- Passage:
★ ★ ★
Uwe Brockmann, uwe@pobox.com

From: uwe@pobox.com
Newsgroups: rec.sport.skating.inline
Subject: Re: braking systems?
Date: 25 Feb 2001 04:46:43 -0500

Thomas Charbonneau:
> I used to have a heel brake on my 4 wheel rollerblades, but I can't
> imagine having two. How do you maintain balance while simultaneously
> applying both brakes? That must be quite a feat :)

Maintaining balance while braking with two heel brakes is easy. If
anything is hard, it is the transition from not braking into braking
with two brakes and the transition from braking with two brakes to being
at a standstill.

To simplify the first transition you engage one brake first and brake
as if you had only one heel brake. Once you are stable in this position
you engage the second brake. Once it is engaged you should be very
stable on most 4-wheel skates. Just before you come to a full stop, or
immediately afterwards, you should move one of the two feet back to
stabilize yourself. Standing still with both brakes engaged is difficult
but is not necessary for braking with two brakes.

I believe that it is much easier to do than it sounds.

Stopping power with two heel brakes is much larger than stopping power
with just one heel brake on most 4-wheel skates.

> Also, how do you get the bulk of your braking force when using the
> system? Is the braking force mainly dependent on how hard you pull up
> on the leverage device with your hand? Or is it equally dependent on
> the power of the contraction of the tibialis anterior (muscle that
> points your foot upward) and the upward pull on the cord?

It feels like you are leaning backward while holding on to the handles
of the brake leverage devices. It does not feel like you are pulling
something up with the handles.

The way heel brakes are supposed to work, when you use two of them
simultaneously, is that you lean back and, the further you lean back,
the more pressure is applied to the brake pads. The problem is that the
muscles that pull up the feet are frequently too weak to transfer the
power to the brake pads. Thus, as you lean back, the pressure on the
brake pads is not increased (sufficiently) and you fall backward.

The brake leverage devices fix that problem. What the muscles that pull
up the feet cannot do even when you strain them as much as you can, can
easily be accomplished by your hands and arms by simply holding on to
the handles.

Brake leverage devices are not the only way to fix the problem. Other
options include shortening the wheelbase of your skates (e.g. by using
4-wheel skates instead of 5-wheel skates), pressing against the rear of
the cuff of the skates with your leg (requires strong high cuffs which
are common on plastic shell skate boots), or even grabbing the front of
your boots with your hands (which is probably too difficult to do to be
of much practical use).

> When you pull up on the cords, do you have to lean your body more
> forward than you would in a normal tuck?

The handles of my brake leverage devices are located below my knees.
A normal tuck is sufficient to reach them. Once I have grabbed them I
actually lean backward (while holding on to them.)

> Does application of the braking system compromise balance at all?

While you are braking you are stable. The only thing that may be
difficult is the initial transition into the state where both brakes are
applied. You may want to practice this carefully until you get a feel
for it.
★ ★ ★
- Source data:
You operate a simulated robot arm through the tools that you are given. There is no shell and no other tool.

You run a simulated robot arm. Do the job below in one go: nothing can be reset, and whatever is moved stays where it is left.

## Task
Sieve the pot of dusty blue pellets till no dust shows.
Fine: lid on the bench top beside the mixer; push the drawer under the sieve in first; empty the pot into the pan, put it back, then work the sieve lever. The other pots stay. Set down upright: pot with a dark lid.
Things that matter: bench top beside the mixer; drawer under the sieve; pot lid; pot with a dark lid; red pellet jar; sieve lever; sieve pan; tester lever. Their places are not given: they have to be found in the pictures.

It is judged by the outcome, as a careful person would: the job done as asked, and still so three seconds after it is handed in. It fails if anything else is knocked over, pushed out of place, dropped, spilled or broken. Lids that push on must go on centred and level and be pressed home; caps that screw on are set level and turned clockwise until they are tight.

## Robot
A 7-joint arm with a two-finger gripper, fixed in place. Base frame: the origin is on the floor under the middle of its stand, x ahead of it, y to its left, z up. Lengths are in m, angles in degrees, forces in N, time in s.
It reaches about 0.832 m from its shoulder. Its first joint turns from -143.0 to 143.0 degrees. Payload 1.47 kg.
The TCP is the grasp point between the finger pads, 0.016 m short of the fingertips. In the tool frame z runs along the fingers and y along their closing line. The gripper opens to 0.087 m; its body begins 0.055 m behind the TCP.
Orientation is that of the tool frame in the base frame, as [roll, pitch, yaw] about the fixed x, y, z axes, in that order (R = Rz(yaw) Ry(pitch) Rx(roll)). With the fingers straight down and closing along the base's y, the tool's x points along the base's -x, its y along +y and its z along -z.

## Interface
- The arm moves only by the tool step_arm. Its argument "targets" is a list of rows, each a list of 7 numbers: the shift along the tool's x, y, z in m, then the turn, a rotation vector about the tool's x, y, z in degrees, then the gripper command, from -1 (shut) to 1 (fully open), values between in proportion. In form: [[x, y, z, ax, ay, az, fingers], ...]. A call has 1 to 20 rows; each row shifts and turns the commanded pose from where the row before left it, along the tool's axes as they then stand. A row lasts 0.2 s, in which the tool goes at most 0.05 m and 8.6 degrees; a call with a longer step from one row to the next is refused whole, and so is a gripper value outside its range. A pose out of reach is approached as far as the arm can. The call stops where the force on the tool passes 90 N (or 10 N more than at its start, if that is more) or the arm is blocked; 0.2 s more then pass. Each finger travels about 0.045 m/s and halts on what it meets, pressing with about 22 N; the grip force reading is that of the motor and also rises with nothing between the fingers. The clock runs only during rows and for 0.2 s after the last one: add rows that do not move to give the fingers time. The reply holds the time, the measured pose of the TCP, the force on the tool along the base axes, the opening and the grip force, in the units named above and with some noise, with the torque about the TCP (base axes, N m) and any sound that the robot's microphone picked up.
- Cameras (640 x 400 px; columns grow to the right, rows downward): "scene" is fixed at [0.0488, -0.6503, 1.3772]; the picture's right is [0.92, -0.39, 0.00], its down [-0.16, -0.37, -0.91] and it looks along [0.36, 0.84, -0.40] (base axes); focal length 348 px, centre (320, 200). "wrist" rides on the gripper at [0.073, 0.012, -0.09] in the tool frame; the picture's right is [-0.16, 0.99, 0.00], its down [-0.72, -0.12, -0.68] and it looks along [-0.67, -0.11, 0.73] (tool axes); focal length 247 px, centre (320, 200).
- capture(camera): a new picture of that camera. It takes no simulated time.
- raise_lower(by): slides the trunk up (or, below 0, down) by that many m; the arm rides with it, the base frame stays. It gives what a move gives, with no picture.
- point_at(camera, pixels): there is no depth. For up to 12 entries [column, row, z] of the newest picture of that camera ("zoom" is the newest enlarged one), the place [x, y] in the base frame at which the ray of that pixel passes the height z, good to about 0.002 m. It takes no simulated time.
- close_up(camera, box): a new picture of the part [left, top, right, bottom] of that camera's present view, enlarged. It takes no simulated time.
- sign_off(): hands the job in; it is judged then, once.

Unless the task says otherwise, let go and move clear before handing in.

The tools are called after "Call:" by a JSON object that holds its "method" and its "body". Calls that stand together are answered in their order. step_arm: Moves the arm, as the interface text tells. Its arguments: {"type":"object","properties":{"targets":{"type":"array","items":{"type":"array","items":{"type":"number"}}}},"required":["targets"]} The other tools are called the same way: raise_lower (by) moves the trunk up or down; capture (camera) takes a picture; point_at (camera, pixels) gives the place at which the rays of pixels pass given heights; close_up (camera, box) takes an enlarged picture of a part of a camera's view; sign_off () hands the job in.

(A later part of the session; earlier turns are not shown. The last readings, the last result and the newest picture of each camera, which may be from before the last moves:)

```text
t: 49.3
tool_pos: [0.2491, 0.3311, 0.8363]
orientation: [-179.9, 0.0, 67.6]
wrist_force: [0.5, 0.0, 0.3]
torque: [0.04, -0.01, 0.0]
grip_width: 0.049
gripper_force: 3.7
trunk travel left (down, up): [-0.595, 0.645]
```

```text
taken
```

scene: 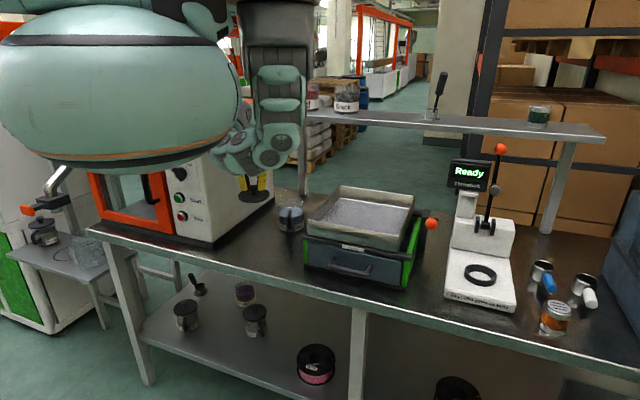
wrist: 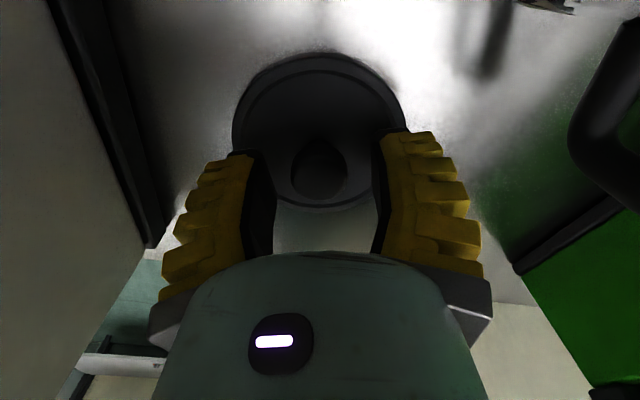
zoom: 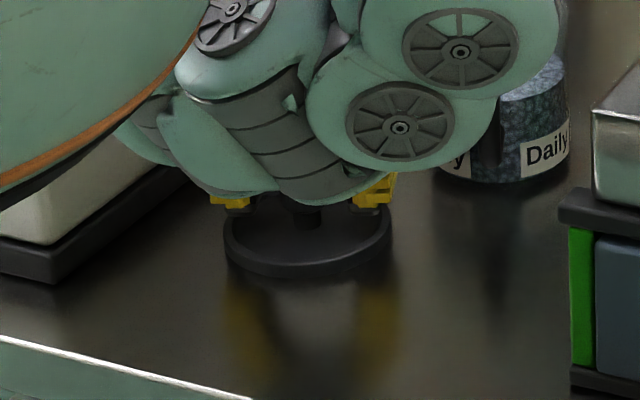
★ ★ ★
- Your tasks:
1) Show the exact text of the passage starting from "To simplify the" and stopping at the end of "brake on most 4-wheel skates.".
2) I need the passage continued from the place where it stops.

- Answers by task:
1)
To simplify the first transition you engage one brake first and brake
as if you had only one heel brake. Once you are stable in this position
you engage the second brake. Once it is engaged you should be very
stable on most 4-wheel skates. Just before you come to a full stop, or
immediately afterwards, you should move one of the two feet back to
stabilize yourself. Standing still with both brakes engaged is difficult
but is not necessary for braking with two brakes.

I believe that it is much easier to do than it sounds.

Stopping power with two heel brakes is much larger than stopping power
with just one heel brake on most 4-wheel skates.

2)
On 5-wheel skates it can be very difficult to simultaneously use two
heel brakes without brake leverage devices. When you add brake leverage
devices it becomes easy.

Once you get used to brake leverage devices, it can be frustrating to
use a single heel brake without a brake leverage device, even on some
4-wheel skates: You apply the brake and you should be decelerating
rapidly but you are not because your stupid foot muscle(s) cannot pull
up the front of the skate sufficiently.

> I saw the picture on the website of the leverage system. However, it
> is difficult to see the exact structure/components. You mentioned
> that you took a new pic(s) of the system. Would you be able to mail
> me a copy of the picture? I would reimburse you for cost of the print
> and postage, and could even send it ahead of time if you prefer. This
> would be really helpful with the construction of the devices.

I agree that better pictures would be very helpful but right now I just
do not want to spend the extra effort to have prints made and scan them
in or mail them when I know that I will be redoing the job at higher
quality in about six months anyway.

The basic principle behind the brake leverage devices is very simple.
You just attach some kind of rope or string to the front of your skates
that you can hang onto with your hands so that, when you lean back, the
fronts of your skates are pulled up, even when your foot muscles are too
weak to get the job done.

The rest is just details: Exactly how to attach the string to the
frames, exactly how to attach the string to your leg so that you can
grab it with your hands when needed, how to prevent the cord(s) from
flopping around when not in use etc.

Uwe Brockmann, uwe@pobox.com

From: uwe@pobox.com (Uwe Brockmann)
Newsgroups: rec.sport.skating.inline
Subject: Re: braking systems?
Date: 26 Feb 2001 14:50:44 -0500

Uwe Brockmann:
> I agree that better pictures would be very helpful but right now I
> just do not want to spend the extra effort to have prints made and
> scan them in or mail them when I know that I will be redoing the job
> at higher quality in about six months anyway.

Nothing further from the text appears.